Archean meteorite impact evidence from the Fig Tree Group in Barite Valley, Barberton Greenstone Belt, South Africa

During the Archean eon of geologic time, the Earth was young, and had characteristics that were both similar to what we find in the modern planet, and also seemed to have some striking differences. Examples of the former: gravity, oceans, and metamorphism. Examples of the latter: a different atmospheric mix of gases, an absence of plate tectonics, and a much hotter internal temperature (of which the komatiites I shared yesterday are one signature).

Something else that was apparently quite different was regular bombardment by large extraterrrestrial impactors – the early, messy solar system was still in the process of cleaning itself up by gravitationally merging previously isolated bodies. Large meteorite impacts would of course create a crater at the site of the impact, but continual resurfacing on the planet due to the rock cycle makes it less likely to preserve their large region-scale forms.
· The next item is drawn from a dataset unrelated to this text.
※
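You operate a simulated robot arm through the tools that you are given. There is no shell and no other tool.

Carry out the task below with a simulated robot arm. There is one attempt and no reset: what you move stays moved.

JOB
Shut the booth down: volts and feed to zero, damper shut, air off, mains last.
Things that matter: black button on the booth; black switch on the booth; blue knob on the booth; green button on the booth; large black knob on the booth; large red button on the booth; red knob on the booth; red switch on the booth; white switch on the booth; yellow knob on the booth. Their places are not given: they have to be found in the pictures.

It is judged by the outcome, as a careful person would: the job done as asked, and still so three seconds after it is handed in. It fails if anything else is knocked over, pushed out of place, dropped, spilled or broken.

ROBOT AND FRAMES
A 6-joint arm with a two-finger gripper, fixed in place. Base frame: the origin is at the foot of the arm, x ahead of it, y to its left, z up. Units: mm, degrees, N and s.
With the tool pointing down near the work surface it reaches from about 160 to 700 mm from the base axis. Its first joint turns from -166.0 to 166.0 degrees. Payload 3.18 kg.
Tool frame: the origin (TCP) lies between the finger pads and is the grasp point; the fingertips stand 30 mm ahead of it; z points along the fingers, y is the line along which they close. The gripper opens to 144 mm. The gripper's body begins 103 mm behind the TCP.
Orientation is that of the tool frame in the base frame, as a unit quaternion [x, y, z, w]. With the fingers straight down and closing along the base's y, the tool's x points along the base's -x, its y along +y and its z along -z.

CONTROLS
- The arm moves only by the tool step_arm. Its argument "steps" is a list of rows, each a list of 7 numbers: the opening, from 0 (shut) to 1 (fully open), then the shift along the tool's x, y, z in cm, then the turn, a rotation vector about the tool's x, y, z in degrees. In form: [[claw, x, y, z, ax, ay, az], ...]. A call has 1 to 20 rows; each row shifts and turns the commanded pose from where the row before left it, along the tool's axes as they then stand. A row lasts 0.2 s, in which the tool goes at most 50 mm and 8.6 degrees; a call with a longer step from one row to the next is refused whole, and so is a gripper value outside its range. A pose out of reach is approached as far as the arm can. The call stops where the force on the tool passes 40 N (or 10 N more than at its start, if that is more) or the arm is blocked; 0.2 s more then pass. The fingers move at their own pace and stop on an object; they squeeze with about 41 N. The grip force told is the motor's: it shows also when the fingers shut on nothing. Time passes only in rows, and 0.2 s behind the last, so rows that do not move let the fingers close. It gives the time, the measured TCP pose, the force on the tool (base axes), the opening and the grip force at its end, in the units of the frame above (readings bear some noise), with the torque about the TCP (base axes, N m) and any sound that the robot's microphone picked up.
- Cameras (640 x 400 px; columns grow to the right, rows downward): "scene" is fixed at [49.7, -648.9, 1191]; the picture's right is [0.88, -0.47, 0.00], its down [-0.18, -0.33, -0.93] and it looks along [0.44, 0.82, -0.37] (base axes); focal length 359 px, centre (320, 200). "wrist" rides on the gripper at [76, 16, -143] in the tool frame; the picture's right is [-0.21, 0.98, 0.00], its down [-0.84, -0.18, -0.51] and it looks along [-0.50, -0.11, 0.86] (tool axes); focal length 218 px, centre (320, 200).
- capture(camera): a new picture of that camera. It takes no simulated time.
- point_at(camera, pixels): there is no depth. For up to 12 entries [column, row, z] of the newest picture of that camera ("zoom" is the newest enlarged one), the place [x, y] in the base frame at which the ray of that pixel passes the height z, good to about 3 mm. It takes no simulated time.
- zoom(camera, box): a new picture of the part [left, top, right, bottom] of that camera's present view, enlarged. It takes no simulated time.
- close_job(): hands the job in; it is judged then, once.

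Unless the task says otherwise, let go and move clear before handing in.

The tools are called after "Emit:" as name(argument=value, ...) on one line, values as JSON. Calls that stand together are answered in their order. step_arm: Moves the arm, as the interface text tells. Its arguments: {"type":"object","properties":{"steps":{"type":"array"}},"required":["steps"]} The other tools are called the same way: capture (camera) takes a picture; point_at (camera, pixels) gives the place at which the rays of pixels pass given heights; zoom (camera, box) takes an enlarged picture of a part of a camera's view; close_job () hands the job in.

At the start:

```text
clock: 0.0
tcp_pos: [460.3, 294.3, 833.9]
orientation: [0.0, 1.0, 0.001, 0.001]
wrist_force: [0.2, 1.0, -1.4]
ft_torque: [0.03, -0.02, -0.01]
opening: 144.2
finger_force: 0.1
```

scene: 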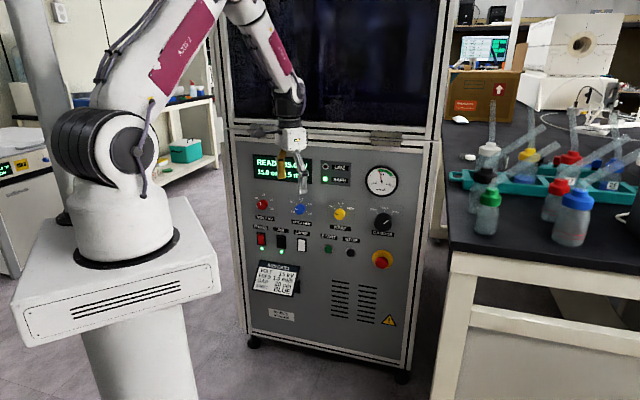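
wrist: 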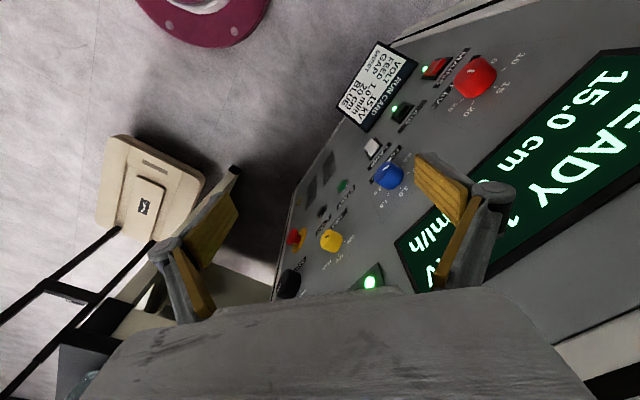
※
We’ll have better luck if we consider the sedimentary record of those impacts. What sedimentary signatures would a really big impact have on its neighboring or more distant regions?

Answers can be found in the Fig Tree Group of strata, as accumulated in what today we call the Barberton Greenstone Belt. In particular, a spot called Barite Valley in Barberton Mountain Land yields key insights into two separate impact events, dubbed S2 and S3 by Don Lowe, who first described and published what I’ll show you today. We were fortunate to have Don lead us on this excellent field day, along with collaborators Gary Byerly and Christoph Heubeck, and Don’s graduate student Nadja Drabon.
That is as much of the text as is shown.